To determine the approximate cost of your transcript use the following formula:

“X” Minutes x 900 (Characters/Minute) x Rate = Estimate

“X” Minutes x 54,000 (Characters/Hour) x Rate = Estimate

RTDRS hearings are normally scheduled for 30 minutes, unless the applicant wants more time (and even then they are usually limited to one half day). So if an RTDRS oral hearing lasts 30 minutes, and a tenant puts in a timely request in order to receive the lowest rate, the cost for transcripts would be 30 x 900 x $0.0040, or $108. However, an hour-long hearing quickly brings the costs over $200. A half-day hearing would cost substantially more, even at the lowest rate: 180 x 900 x $0.0040 = $648.

Even assuming a no-charge Commissioner for Oaths, service by the tenant by registered mail, a short 30 minute RTDRS hearing, and no time off work to serve documents, hire a transcription service, etc., a tenant is looking at over $300 to start an appeal of an RTDRS order. The costs could easily be double that, depending on the length of the oral hearing.

And a transcript, if available, is essential to an appeal of an RTDRS order. That is what Justice Lee determined in Nee v Ayre & Oxford Inc: failing to file a copy of a request for a transcript with the RTDRS and provide a receipt for the payment of that transcript was enough, by itself, to dismiss an appeal (para 6).

A transcript is essential for two reasons. First, because section 25(1) of the Residential Tenancy Dispute Resolution Service Regulation states that “no evidence other than the evidence that was submitted to the Dispute Resolution Service may be admitted” on the appeal. And second, because section 28 of the same Regulation states that “If an appellant fails to comply with the requirements of section 23, the appeal shall be dismissed by the Court of Queen’s Bench” (emphasis added).

On the first and more substantive point, Justice Lee noted in Herman v Boardwalk Rental Communities (at para 20), and reiterated in Zibrowski v Nicolis (at para 6) and now in Nee v Ayre & Oxford Inc (at para 6), because section 25(1) provides that the only evidence admissible in the appeal is the evidence before the RTDRS officer, if there is no transcript of that evidence:

To make a decision without all of the evidence before the Tribunal, including the representations and admissions made by both the Landlord’s representative and the Tenant/Appellant is an exercise fraught with problems which include requiring the Court to enter into the area of speculation as to what occurred at the RTDRS hearing and encouraging the improper rehearing of the case on appeal. In many instances hearing such an incomplete appeal also represents a breach of the principles of natural justice since the parties do not know the case that has to be met (emphasis added).

As an aside, that does leave up in the air what happens when the RTDRS confirms a transcript is not available, as they are expected to do at least occasionally under section 23(1)(b)(ii)(B) of the Regulation. Perhaps a not-so-improper rehearing of the case would be required, given that the requirement of section 23 would be complied with.

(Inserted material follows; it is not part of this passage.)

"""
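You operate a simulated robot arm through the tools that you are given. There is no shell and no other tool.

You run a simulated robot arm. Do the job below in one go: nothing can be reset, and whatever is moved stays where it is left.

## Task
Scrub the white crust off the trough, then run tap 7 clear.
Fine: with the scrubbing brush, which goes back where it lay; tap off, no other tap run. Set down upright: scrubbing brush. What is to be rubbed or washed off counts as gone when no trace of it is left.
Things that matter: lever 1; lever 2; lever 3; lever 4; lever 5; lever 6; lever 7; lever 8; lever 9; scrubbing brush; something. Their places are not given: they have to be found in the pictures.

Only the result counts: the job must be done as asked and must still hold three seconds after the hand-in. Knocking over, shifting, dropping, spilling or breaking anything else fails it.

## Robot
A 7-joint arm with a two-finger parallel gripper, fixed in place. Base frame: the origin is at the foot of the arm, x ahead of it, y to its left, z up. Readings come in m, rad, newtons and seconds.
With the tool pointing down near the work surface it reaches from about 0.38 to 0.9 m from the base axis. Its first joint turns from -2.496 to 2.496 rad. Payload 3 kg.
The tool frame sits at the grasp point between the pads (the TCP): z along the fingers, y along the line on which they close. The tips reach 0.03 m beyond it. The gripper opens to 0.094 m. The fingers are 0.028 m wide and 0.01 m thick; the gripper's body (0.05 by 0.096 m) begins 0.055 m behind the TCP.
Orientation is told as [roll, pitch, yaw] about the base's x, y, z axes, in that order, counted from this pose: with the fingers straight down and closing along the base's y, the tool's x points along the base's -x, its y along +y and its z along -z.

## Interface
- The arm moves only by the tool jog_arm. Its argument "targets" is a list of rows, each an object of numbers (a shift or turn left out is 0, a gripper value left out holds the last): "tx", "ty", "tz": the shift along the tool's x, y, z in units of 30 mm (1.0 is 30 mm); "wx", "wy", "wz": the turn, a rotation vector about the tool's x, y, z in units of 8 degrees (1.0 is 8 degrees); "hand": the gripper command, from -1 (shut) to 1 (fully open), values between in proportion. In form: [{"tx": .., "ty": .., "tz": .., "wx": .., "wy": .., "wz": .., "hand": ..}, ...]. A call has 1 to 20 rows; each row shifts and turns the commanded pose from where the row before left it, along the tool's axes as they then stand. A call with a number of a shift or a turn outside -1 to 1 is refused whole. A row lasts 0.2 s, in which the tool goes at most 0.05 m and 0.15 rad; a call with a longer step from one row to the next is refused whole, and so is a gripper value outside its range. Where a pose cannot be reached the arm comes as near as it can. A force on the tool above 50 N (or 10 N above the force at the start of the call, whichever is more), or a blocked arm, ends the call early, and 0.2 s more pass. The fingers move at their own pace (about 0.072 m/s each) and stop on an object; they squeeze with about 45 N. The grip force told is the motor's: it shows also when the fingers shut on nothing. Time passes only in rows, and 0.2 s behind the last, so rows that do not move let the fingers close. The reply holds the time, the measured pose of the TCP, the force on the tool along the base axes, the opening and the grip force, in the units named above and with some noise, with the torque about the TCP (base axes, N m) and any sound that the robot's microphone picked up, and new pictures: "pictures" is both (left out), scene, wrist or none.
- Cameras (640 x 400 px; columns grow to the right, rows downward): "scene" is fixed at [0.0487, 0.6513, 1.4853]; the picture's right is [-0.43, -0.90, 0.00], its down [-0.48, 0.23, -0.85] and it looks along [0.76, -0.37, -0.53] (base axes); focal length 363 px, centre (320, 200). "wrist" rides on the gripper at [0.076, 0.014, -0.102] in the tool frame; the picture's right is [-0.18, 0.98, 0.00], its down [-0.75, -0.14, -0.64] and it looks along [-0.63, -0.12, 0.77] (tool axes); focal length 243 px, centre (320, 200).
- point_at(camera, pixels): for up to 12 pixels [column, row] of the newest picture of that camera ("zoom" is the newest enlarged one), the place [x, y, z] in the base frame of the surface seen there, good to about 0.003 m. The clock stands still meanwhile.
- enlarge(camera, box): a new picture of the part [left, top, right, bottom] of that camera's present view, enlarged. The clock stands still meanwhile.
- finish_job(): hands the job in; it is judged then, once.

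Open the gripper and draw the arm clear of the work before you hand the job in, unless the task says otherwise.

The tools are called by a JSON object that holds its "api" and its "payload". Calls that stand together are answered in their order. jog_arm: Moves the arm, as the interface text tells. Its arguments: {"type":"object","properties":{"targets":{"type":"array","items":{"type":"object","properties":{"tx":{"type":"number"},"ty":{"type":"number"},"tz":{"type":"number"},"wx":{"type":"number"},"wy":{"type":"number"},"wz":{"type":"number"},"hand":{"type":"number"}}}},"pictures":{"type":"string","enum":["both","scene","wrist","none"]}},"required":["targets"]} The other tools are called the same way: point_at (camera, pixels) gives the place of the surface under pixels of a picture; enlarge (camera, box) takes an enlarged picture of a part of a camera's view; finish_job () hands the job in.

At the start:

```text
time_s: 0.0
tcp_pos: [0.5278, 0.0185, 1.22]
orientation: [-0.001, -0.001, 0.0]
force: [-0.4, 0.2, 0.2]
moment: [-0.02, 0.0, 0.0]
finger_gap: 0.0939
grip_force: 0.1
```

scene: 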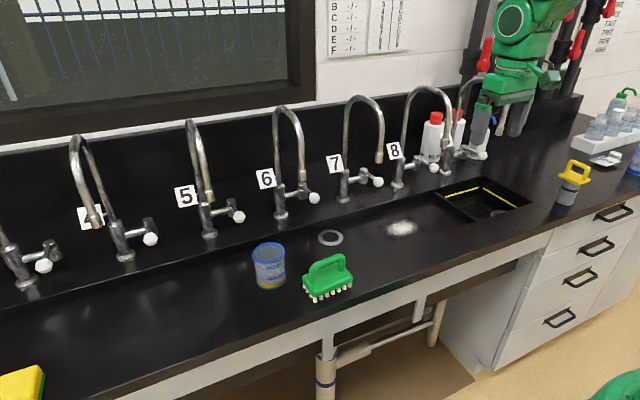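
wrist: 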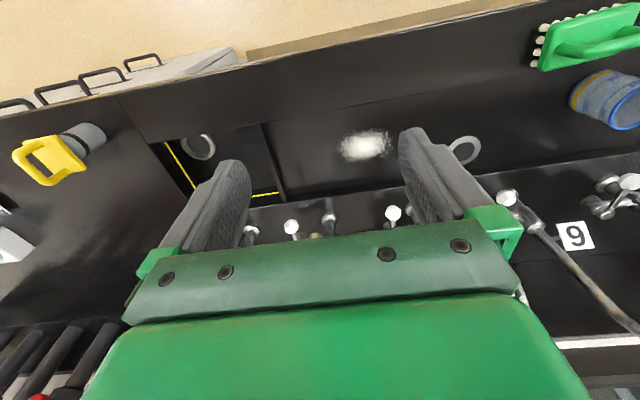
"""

However, in Nee v Ayre & Oxford Inc, we have the more typical scenario of failure to file a request for the transcript and a receipt paying for the transcript, and a failure to file the transcript itself, all as required by section 23. And section 28 states such failures mean “the appeal shall be dismissed by the Court of Queen’s Bench” (emphasis added).

The production of transcripts has always been considered personal and not up to the courts or tribunals such as the RTDRS: Taylor v St. Denis, 2015 SKCA 1 (CanLII) at para 60. But arguments have been made recently, as in the Taylor v St. Denis case, that self-represented litigants should be exempt from the cost of mandatory trial transcripts because that costs prevents people from accessing courts. See Sarah Burton’s ABlawg comment, “A Constitutional Right to Free Transcripts?” The argument is an extension of the Supreme Court of Canada’s decision in Trial Lawyers Association of British Columbia v British Columbia (Attorney General), 2014 SCC 59 that found a hearing fee scheme unconstitutional because it prevented people from accessing courts. Transcript fees were distinguished in Taylor v St. Denis from hearing fees because the former are not government fees; they are fees charged by private businesses. However, as Ms Burton noted, an argument could have been made that the privatization of transcription services is a government policy.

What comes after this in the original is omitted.